Appellants maintain that :
“[L]ocal governments carry out much of the various responsibilities of State government as well as having direct concern in the enactment *347of numerous local legislative enactments. This alone justifies Virginia’s tradition of adherence to political jurisdictions. Moreover, the revised Virginia Constitution now allows for the first time special or local legislation for counties as well as for cities. Revised Constitution of Virginia, Article VII, Section 2. Those provisions now permit counties the constitutional flexibility formerly afforded only to cities in providing services for their citizens.” Brief for Appellant Commonwealth of Virginia 27.
The constitutional provision to which appellants refer declares that “[t]he General Assembly may also provide by special act for the organization, government, and powers of any county, city, town, or regional government, including such powers of legislation, taxation, and assessment as the General Assembly may determine . . . .” It should be noted, however, that this provision permits the delegation of broad powers to local governments. It does not speak to the issue — obviously of great concern to the residents of each political subdivision — of the manner in which that delegated power will be exercised by the local government.

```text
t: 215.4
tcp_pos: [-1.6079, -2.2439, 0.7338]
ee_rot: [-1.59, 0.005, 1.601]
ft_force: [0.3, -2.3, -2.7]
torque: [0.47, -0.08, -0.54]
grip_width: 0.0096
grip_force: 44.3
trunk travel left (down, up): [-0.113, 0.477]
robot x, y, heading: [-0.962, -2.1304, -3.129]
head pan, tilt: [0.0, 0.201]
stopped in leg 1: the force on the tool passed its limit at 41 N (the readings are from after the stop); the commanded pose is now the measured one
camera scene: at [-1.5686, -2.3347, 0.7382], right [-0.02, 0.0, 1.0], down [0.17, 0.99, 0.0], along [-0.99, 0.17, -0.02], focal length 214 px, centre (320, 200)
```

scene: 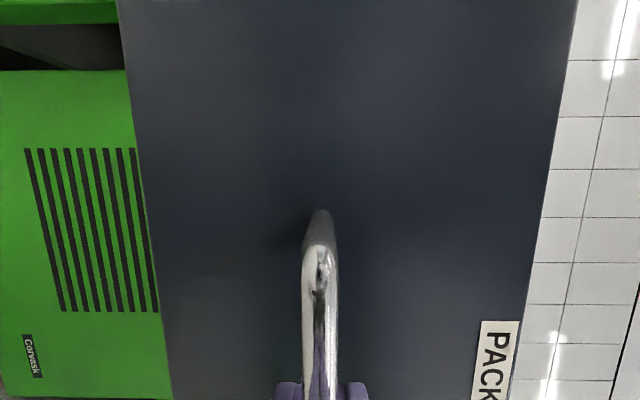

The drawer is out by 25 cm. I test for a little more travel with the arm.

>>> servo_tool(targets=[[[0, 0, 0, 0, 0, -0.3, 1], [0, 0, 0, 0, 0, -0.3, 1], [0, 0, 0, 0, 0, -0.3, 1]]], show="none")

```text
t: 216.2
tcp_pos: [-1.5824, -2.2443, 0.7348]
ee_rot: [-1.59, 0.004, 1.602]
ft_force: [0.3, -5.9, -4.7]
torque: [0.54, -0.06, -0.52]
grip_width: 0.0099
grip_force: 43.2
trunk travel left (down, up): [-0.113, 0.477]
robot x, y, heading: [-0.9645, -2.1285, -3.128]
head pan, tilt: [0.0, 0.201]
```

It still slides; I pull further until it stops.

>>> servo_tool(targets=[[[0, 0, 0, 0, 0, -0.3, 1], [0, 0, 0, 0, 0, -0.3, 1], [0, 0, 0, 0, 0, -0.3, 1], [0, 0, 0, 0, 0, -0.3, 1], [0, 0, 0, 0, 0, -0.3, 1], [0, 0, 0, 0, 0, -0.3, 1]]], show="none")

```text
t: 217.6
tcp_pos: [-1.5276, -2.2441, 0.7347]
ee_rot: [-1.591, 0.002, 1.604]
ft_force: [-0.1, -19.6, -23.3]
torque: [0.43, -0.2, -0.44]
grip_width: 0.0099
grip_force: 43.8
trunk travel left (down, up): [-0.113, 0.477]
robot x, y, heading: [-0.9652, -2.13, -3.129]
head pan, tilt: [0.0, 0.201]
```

To realize the goal of county representation it would, of course, be necessary to accord each county at least one representative. In the case of Virginia, such a plan could not be implemented without generating vast and unconstitutional disparities in the population of the districts. And such a plan clearly could not be justified by invoking the so-called “federal analogy.” See Reynolds v. Sims, supra, at 571-577.